The 'spooky wordsearch' is a reference to Dracula Spectacular, the school play that year. We love the inclusion of the word 'teachers' under the spooky heading!
We recall a lot of excellent comradeship between pupils and teachers at the Manor in those days, and some teachers were excellent at helping children who were experiencing problems outside of school - we speak from personal experience. So much better than these days of 'outstanding' schools, heavily populated by pupils from areas with natural academic leanings - and that's all that counts. Just our opinion, but in those days the Manor truly was outstanding...
Next question, please...
Great to see the old Manor School diary. I remember them very well and I wonder if we could have a peep inside?
Yes, we'll upload more scans of the diary soon.
Next - our most oft asked question of all, best summed up by: 'When is historic King's Hedges not historic King's Hedges? Answer: When it's historic Arbury...
I enjoy the blog, but are you seriously telling me that the majority of King's Hedges Road is late 1970s, and that the area around it wasn't King's Hedges historically, not even King's Hedges School?
We are constantly answering this question. Sorry, but yes. King's Hedges School is historically in the Arbury/Harborough Meadows (Harborough was a variation on the Arbury name), and the majority of King's Hedges Road has nothing to do with King's Hedges either, but an awful lot to do with historic Arbury, running right by the ancient earthwork which gave Arbury its name.
Northfield Avenue was named as the famous Roman villa with underfloor heating was discovered in a North Arbury field.
Much of King's Hedges Estate/King's Hedges Ward is also historically Arbury - although it does extend into Chesterton.
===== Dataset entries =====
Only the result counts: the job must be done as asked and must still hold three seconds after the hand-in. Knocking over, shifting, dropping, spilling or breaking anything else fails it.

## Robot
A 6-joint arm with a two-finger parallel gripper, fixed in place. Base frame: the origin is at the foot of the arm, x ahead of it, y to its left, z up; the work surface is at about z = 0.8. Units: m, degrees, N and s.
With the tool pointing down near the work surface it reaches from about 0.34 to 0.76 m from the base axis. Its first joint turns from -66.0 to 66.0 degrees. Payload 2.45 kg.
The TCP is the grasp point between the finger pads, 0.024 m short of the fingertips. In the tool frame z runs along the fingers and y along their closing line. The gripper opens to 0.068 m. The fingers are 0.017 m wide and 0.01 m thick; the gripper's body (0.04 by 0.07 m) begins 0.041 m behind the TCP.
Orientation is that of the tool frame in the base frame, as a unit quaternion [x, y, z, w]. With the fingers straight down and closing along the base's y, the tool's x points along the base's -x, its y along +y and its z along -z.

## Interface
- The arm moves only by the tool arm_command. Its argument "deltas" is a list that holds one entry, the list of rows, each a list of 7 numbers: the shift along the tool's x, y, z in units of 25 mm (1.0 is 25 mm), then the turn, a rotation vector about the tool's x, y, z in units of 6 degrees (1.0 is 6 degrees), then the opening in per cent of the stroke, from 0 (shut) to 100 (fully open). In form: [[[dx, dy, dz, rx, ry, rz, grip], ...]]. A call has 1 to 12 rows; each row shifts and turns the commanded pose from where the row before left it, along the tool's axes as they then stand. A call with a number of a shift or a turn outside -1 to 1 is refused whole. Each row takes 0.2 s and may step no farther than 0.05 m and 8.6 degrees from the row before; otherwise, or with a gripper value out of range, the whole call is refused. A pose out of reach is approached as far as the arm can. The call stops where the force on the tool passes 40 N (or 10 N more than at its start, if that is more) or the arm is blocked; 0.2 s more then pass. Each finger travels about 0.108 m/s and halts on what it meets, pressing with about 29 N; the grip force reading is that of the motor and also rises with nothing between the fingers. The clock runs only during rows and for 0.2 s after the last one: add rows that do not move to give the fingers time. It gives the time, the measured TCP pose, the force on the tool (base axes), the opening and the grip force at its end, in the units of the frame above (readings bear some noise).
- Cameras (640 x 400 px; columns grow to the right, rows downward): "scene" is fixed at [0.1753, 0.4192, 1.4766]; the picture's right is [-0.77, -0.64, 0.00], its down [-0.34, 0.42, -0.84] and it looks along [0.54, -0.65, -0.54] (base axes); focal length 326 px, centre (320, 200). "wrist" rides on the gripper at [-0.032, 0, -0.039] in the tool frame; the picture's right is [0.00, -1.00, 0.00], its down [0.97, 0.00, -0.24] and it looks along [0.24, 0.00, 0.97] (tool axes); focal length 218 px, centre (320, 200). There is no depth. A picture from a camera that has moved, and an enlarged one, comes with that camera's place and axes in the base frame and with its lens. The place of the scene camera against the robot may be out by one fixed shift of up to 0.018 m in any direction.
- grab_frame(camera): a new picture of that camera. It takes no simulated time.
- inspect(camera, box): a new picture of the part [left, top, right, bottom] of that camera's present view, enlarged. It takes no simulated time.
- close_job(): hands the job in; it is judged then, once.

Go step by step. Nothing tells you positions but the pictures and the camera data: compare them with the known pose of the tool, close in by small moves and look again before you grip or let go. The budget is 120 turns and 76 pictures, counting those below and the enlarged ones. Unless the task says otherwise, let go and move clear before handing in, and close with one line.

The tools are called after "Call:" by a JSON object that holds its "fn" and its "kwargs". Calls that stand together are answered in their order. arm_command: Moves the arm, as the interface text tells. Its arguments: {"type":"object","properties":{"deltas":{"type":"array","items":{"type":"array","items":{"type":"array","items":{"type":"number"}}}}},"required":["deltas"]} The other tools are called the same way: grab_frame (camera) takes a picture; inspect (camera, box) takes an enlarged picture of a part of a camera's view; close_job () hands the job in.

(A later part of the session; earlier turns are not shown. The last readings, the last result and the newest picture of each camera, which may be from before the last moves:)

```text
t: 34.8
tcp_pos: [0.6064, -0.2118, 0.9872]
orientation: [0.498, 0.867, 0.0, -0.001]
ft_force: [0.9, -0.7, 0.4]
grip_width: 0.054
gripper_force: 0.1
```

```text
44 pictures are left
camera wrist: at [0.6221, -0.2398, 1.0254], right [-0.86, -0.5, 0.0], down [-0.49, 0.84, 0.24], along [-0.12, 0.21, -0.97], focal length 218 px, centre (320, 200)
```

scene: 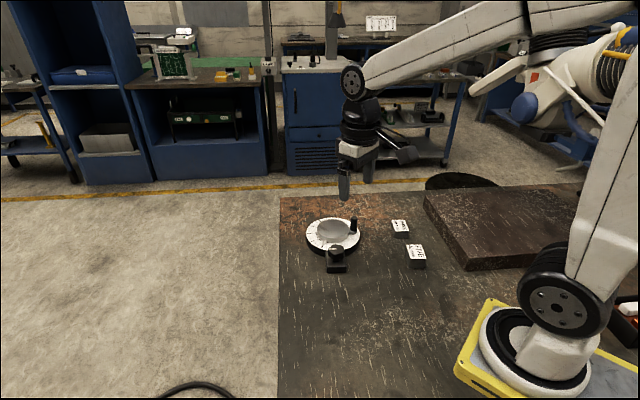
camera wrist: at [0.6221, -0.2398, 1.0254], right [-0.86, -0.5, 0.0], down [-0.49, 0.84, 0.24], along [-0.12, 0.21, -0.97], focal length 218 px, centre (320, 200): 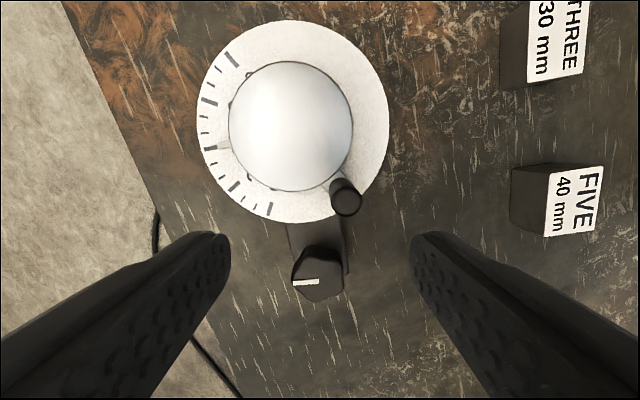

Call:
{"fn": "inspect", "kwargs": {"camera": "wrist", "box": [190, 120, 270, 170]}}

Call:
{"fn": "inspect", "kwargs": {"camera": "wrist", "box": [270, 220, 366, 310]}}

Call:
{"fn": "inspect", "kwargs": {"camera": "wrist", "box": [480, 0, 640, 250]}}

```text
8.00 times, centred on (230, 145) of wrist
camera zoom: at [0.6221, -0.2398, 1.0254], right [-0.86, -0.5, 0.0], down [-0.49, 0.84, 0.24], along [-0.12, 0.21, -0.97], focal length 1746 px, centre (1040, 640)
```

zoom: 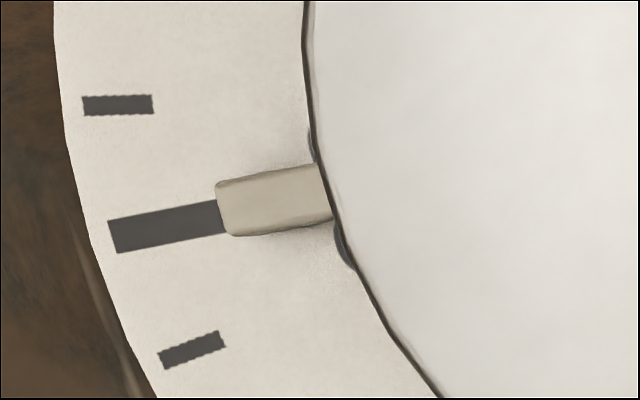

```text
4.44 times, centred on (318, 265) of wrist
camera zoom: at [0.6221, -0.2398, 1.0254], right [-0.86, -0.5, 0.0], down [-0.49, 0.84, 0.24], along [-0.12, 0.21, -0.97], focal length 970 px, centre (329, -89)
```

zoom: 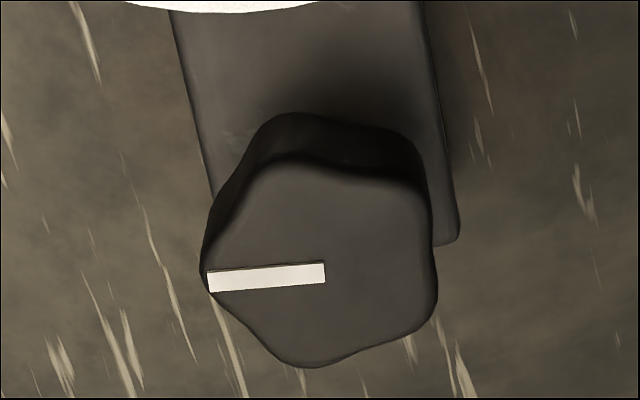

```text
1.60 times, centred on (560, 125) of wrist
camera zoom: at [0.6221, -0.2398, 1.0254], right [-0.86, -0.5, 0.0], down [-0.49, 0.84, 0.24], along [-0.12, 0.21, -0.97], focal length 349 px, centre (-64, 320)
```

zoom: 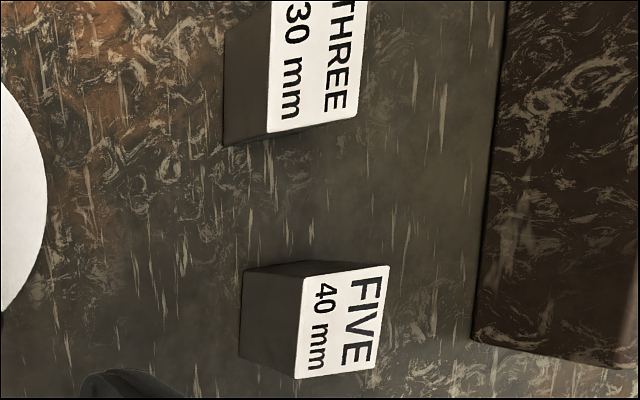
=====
A lot of people are startled by the fact, particularly those who don't know the area well or who do not remember the vast King's Hedges Road expansion and redirection in the late '70s as part of the A14/Cambridge Northern Bypass development. Many others just call the district 'North Arbury' (a far more legitimate name) or 'The Arbury' - lumped in as one estate with South Arbury. North Arbury is one of the most Arbury of Arbury areas historically. Check out our trusty old maps, the modern misinformation display, and the 1977 road building photograph below.
We've annotated this 1900 map to include the earlier details of the Arbury/Harborough Meadows. Manor Farm was established in the meadows some time after the 1840 Chesterton Enclosures.
The Arbury district in 1900.
Misinformation on a modern outside 'local history' display. The Roman villa referred to was near the ancient Arbury earthwork, which pre-dated it - and the area was known as the Arbury/Harborough Meadows. For 'Roman Landscape at King's Hedges' just substitute 'Arbury' for the final two words.
'Cambridge Evening News', 1969: the Roman villa and other findings in the North Arbury field. This is why Northfield Avenue was so named. The name of King's Hedges School was imported by council planners in the 1960s who seemed to be rather fixated with the name.
The new King's Hedges Road comes into being in the late 1970s, lopping off the original end of Arbury Road.
And finally (humorously, we think...)
When you wrote there wasn't room to swing a cat at Yarrow's in Carlton Way, wasn't that a bit anti-catist?
Heavens, yes thanks for that. Our bad. Let's just say there wasn't room to swing a pair of flared trousers.